** start Items **

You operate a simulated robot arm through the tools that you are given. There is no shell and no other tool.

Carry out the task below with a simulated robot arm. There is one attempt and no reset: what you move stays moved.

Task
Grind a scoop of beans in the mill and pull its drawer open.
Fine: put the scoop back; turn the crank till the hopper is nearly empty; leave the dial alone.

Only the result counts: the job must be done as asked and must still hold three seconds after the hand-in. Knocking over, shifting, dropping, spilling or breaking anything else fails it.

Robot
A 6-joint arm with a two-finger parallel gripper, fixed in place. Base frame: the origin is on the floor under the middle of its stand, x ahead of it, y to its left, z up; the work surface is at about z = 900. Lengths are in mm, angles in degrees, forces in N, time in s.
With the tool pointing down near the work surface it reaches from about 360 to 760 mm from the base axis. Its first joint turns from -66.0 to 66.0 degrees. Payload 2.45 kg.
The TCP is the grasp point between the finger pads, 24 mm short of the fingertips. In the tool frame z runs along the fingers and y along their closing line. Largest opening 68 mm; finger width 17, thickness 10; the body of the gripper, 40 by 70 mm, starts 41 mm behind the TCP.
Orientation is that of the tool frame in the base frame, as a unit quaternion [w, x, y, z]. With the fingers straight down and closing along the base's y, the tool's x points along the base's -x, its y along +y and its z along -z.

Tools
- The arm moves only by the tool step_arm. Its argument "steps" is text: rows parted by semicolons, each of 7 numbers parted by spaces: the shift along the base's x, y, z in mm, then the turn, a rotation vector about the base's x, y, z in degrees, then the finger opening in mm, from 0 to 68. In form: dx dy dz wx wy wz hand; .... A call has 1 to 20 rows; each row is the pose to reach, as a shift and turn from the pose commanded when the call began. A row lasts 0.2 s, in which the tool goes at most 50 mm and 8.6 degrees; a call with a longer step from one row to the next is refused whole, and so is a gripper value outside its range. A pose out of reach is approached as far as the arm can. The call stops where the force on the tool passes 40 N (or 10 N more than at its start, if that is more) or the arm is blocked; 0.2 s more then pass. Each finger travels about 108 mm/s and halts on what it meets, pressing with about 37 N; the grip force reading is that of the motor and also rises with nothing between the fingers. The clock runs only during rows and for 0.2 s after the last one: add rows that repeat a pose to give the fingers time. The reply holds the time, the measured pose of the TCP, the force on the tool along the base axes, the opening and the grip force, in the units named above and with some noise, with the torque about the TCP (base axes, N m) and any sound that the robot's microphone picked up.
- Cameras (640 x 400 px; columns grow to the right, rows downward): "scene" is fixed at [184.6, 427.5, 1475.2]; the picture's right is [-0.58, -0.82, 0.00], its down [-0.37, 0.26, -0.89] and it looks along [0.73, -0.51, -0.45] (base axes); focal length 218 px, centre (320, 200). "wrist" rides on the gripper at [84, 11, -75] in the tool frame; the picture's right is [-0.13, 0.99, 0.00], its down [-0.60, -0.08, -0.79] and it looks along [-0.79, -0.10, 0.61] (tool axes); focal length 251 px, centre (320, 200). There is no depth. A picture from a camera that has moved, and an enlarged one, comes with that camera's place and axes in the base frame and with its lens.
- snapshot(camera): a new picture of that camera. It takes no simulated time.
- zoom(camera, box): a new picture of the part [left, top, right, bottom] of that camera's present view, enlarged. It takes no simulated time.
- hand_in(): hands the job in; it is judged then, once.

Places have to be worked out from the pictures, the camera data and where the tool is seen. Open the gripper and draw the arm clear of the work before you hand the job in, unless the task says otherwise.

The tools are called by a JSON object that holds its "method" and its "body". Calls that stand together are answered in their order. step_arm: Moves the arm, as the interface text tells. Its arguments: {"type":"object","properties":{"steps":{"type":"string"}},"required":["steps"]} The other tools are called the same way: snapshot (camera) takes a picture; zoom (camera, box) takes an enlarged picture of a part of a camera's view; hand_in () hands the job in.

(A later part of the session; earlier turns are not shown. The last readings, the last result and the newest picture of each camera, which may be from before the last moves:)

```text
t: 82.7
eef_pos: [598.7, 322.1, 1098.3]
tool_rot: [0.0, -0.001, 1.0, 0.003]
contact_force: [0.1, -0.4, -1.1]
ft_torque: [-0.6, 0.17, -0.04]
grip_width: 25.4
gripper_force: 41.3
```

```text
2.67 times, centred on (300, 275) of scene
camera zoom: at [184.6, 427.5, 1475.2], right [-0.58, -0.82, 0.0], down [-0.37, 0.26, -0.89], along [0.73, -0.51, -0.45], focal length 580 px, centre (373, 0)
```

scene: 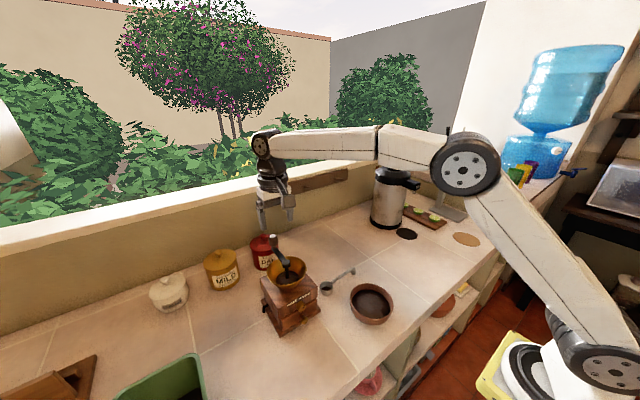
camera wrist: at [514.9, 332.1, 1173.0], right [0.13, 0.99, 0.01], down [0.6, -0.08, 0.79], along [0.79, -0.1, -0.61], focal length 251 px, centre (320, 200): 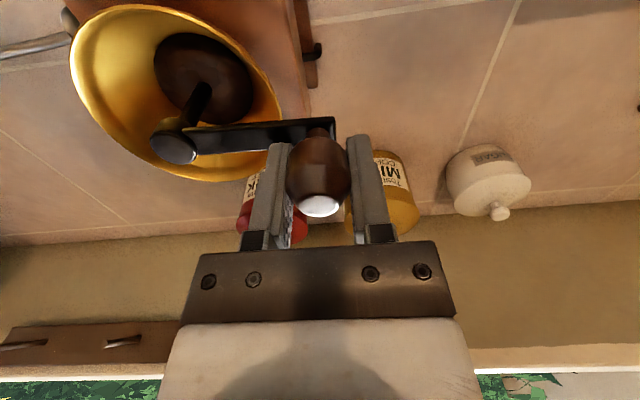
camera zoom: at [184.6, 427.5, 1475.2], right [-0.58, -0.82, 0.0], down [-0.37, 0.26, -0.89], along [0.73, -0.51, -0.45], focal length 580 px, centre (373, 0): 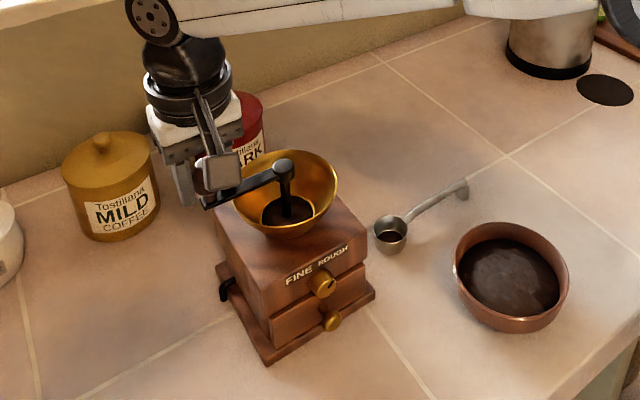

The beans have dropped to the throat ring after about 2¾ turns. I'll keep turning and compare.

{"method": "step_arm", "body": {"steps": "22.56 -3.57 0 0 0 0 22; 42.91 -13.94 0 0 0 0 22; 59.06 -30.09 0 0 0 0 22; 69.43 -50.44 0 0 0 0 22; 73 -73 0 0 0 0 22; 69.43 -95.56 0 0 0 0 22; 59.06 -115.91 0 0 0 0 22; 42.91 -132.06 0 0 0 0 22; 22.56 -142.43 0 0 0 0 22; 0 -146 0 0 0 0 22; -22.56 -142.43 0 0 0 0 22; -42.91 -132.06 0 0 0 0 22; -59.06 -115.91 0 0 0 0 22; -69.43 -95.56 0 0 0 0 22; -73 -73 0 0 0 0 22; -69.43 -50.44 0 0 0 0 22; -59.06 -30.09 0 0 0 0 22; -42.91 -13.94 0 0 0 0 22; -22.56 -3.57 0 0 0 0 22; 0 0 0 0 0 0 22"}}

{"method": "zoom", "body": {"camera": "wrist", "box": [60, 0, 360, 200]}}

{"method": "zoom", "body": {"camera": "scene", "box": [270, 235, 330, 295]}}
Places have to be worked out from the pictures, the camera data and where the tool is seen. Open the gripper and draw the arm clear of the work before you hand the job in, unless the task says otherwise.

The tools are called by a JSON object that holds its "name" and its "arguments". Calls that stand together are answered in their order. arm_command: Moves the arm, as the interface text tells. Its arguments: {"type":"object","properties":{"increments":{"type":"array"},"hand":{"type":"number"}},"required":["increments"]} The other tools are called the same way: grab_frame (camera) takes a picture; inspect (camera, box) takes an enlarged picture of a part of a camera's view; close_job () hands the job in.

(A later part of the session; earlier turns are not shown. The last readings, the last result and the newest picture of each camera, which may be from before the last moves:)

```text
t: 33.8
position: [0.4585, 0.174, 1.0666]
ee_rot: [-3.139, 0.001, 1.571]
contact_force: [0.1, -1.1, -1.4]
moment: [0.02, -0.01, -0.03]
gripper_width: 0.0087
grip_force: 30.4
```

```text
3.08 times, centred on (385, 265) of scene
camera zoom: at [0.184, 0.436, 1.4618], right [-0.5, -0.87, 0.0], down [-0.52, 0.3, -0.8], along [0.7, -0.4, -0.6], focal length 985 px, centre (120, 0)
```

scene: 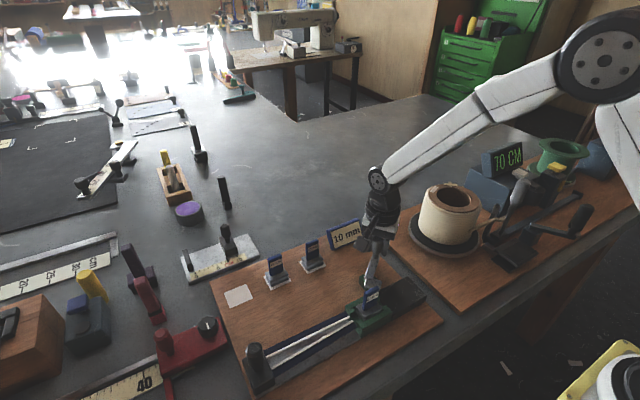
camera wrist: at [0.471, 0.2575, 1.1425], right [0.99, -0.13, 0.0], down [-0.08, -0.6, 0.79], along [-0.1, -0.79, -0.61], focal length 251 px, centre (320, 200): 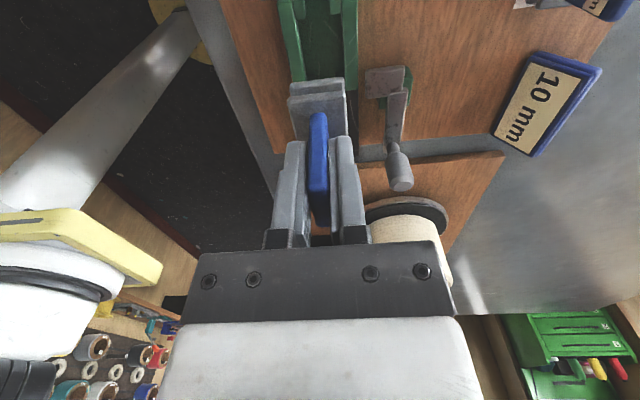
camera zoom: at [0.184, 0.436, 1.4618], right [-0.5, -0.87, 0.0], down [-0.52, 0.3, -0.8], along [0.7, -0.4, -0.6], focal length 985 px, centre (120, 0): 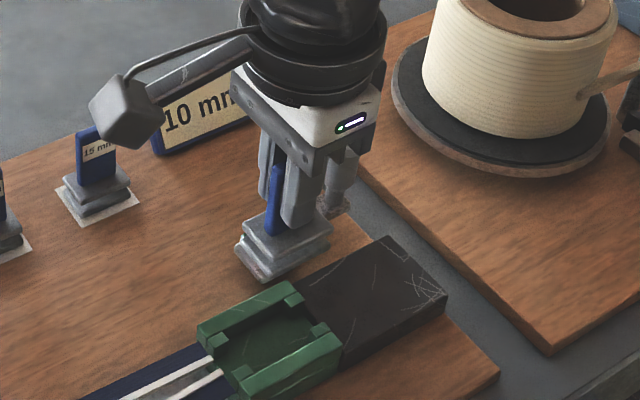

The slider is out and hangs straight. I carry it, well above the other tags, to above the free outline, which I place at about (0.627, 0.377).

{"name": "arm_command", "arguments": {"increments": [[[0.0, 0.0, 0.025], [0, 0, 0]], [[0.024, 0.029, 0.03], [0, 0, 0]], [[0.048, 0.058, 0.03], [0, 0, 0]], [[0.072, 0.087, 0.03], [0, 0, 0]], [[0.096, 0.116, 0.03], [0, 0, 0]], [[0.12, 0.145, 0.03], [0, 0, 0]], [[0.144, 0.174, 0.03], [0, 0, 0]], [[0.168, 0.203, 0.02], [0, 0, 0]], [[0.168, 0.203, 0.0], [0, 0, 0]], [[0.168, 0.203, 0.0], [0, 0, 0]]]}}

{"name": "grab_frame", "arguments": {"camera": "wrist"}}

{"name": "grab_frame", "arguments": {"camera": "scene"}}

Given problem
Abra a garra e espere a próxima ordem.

** end Items **

Given problem
Extract from the records above the lines from the one containing "- zoom(camera, box): a" to the one containing "- hand_in(): hands", both lines included, exactly as they appear and with nothing else.

Completed exercise
- zoom(camera, box): a new picture of the part [left, top, right, bottom] of that camera's present view, enlarged. It takes no simulated time.
- hand_in(): hands the job in; it is judged then, once.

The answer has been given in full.